As conservatives, JWR columnist Charles Krauthammer and blogger-cum-radio host Hugh Hewitt still fight the good fight, but, in these multicultural days, that means sorting through "extremism" and finding nothing too terribly Islamic about it. Mr. Hewitt writes that my arguments of last week were wrong, citing "functioning democracies in Turkey and other predominantly Islamic countries" as evidence of Islamo-Western compatibility. He throws in the loyal host ("millions of loyal British and American citizens") for good measure. Problem is, the extent to which Turkey — where, just incidentally, "Mein Kampf" was a top 10 bestseller this spring — has ever functioned as a democracy is directly related to the efforts of a strong man, Ataturk, to constrain Islam's grip on the country's institutions, replacing religion with a doctrine of Turkish racial and civilizational supremacy. And while it tugs on the heartstrings, the loyalty of individual Muslims fails to neutralize or reform the institutions of jihad and dhimmitude that rise from Islamic teachings. That I even raised the issue, Mr. Hewitt writes, "underscores the almost desperate need for Muslim leaders in the West again and again, to denounce, without argument or sidebar mentions of Israel, etc., the use of terrorism as a weapon." Almost desperate is right.

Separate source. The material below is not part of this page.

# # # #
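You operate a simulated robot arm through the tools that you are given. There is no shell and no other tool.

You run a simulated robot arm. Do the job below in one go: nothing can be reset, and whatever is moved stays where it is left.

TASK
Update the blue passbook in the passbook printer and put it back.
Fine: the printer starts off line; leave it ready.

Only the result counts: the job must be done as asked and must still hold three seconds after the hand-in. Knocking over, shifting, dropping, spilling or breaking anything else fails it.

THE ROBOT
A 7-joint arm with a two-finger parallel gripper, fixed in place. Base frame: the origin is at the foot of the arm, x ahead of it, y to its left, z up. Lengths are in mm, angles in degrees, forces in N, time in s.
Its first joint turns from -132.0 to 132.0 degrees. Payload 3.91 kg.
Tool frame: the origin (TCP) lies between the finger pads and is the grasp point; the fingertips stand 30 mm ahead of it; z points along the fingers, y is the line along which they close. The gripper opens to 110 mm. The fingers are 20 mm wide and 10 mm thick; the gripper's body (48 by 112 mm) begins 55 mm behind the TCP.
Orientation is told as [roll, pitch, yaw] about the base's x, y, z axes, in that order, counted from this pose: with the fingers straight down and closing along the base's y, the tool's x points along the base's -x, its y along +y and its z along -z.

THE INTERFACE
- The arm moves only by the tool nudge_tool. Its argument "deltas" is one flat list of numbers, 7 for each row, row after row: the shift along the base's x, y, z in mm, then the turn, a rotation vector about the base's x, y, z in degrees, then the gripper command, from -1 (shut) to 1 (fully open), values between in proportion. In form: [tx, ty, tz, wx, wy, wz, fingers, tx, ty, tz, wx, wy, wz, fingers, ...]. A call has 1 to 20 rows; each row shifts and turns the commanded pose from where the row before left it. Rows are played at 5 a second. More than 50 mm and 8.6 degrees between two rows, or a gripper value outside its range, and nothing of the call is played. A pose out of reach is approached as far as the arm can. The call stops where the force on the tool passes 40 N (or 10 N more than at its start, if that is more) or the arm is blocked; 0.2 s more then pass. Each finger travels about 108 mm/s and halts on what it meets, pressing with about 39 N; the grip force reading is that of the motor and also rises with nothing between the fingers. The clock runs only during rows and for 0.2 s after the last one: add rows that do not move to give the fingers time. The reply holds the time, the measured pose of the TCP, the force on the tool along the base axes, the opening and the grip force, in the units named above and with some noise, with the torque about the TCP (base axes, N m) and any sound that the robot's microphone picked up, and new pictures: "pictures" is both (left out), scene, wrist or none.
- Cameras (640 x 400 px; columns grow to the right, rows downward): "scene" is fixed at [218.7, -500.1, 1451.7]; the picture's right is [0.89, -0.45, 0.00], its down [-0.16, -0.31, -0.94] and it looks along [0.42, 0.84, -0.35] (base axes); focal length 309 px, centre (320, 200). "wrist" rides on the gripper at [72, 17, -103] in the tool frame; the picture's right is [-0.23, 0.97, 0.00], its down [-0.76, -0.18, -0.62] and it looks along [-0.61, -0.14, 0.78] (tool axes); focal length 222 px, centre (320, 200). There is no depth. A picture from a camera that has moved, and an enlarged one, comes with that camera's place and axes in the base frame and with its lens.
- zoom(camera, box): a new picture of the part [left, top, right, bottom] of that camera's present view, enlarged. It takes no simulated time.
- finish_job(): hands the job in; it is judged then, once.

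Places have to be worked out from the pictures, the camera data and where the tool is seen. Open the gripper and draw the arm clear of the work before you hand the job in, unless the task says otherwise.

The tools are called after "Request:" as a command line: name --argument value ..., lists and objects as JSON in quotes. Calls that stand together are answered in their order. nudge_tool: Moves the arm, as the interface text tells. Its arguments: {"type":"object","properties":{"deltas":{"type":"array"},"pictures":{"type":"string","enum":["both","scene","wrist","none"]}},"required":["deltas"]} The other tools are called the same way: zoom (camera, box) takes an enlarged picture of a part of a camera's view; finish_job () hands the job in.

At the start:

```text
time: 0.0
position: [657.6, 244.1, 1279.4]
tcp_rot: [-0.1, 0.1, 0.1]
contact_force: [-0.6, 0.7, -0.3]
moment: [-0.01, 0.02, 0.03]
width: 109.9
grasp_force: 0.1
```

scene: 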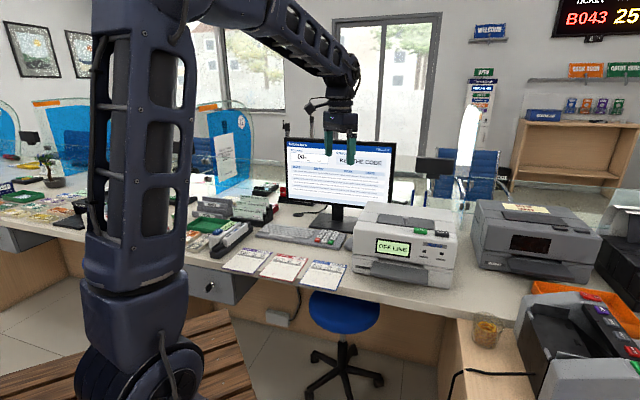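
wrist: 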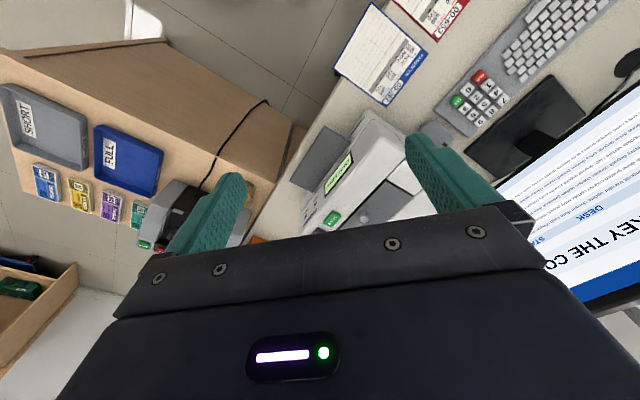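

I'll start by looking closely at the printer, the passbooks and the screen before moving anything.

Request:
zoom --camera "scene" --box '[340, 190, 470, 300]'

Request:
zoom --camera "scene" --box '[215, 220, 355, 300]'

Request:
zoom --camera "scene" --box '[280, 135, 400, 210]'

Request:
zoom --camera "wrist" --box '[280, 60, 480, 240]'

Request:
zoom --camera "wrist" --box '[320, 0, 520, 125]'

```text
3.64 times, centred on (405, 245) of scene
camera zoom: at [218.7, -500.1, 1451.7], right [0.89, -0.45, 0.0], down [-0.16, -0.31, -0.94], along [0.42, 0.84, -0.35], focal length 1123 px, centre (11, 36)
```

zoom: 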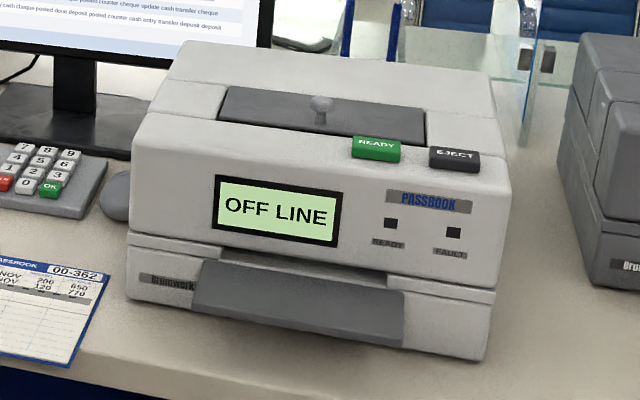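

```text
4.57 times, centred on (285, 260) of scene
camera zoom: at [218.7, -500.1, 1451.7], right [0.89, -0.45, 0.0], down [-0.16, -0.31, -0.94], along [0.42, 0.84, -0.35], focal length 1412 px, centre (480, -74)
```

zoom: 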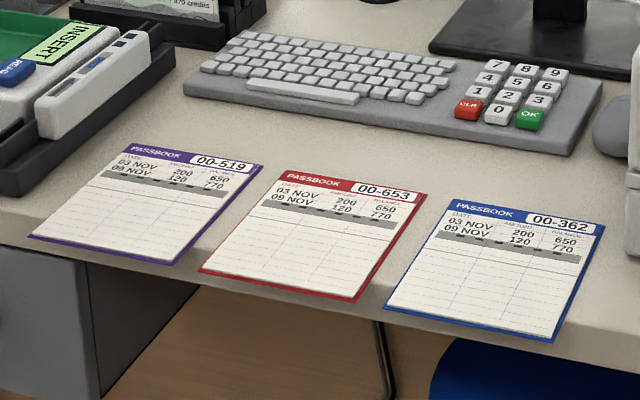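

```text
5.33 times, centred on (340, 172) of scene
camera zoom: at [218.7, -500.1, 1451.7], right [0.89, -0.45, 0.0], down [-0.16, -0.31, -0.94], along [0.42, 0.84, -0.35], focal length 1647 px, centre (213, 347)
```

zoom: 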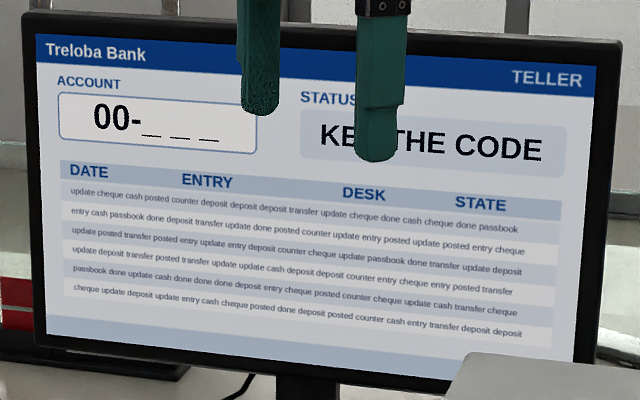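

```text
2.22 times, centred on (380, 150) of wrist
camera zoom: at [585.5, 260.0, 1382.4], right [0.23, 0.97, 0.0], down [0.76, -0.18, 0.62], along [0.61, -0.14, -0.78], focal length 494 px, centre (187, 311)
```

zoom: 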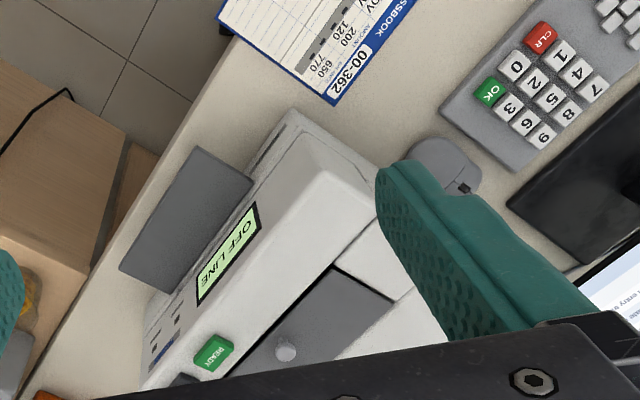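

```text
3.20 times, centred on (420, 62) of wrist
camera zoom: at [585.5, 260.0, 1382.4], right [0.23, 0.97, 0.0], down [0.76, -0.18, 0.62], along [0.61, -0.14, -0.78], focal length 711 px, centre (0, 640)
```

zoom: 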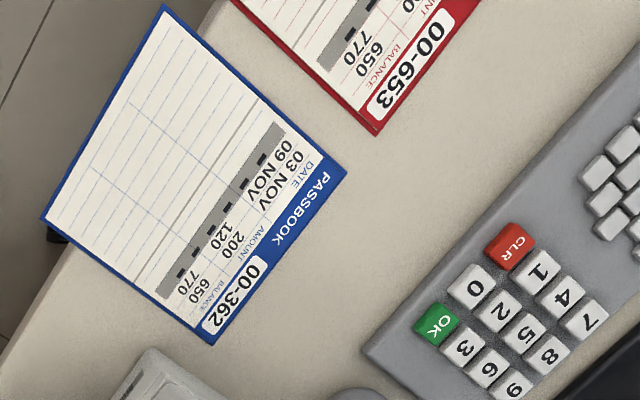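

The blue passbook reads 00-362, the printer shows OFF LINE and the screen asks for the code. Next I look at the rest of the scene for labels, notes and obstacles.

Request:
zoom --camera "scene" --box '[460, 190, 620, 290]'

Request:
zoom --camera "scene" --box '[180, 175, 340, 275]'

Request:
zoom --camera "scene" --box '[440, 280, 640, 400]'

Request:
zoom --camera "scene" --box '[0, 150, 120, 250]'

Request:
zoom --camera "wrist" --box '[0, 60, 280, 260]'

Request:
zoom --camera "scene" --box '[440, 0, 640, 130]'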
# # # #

Having determined that "99 percent" of European Muslims are "peace-loving and not engaged in terror," Charles Krauthammer sounds a similar alarm. "They must actively denounce not just ... the terrorist attacks, but their source: the Islamist ideology and its practitioners. Where are the fatwas against Osama bin Laden? Where are the denunciations of the very idea of suicide bombing? Europeans must demand this of all their Muslim leaders."


Why Europeans? Why not the Krauthammer 99 percent, or the Hewitt millions? This is where it gets tricky, where those cultural ties to terrorism's tactics and/or goals seem to be all too binding. It is true that in March, something called the Spanish Muslim Council issued a fatwa against Osama bin Laden, calling him an apostate for his atrocities. Judea Pearl, father of slain journalist Daniel Pearl, mentions this in his Boston Globe piece about a clerically star-studded conference on Islam in Jordan this month. Mr. Pearl notes that the fatwa led many to believe it would be followed by others, "and," he writes, "that using the Islamic instruments of fatwa, apostasy and fasad (corruption), Muslims would be able to disassociate themselves from those who hijacked their religion."


He continues: "Unfortunately, the realization of these expectations will need to wait for a brave new leadership to emerge. The final communique of the Amman conference, issued July 6, states explicitly: 'It is not possible to declare as apostates any group of Muslims who believes in Allah the Mighty and Sublime and His Messenger (may Peace and Blessings be upon him) and the pillars of faith, and respects the pillars of Islam and does not deny any necessary article of religion.'"


Mr. Pearl spells out the chilling ramifications: "In other words, belief in basic tenets of faith provides an immutable protection from charges of apostasy." Even what Mr. Pearl calls "anti-Islamic behavior," including "the advocacy of mass murder in the name of religion, cannot remove that protection," he writes. "Bin Laden, Abu Musab al-Zarqawi and the murderers of Daniel Pearl and Nick Berg will remain bona fide members of the Muslim faith, as long as they do not explicitly renounce it."


Which leaves conservative Muslims, liberal Muslims and everybody else between a rock and hard place. Isn't it time to crack things open?

JWR contributor Diana West is a columnist and editorial writer for the Washington Times. Comment by clicking here.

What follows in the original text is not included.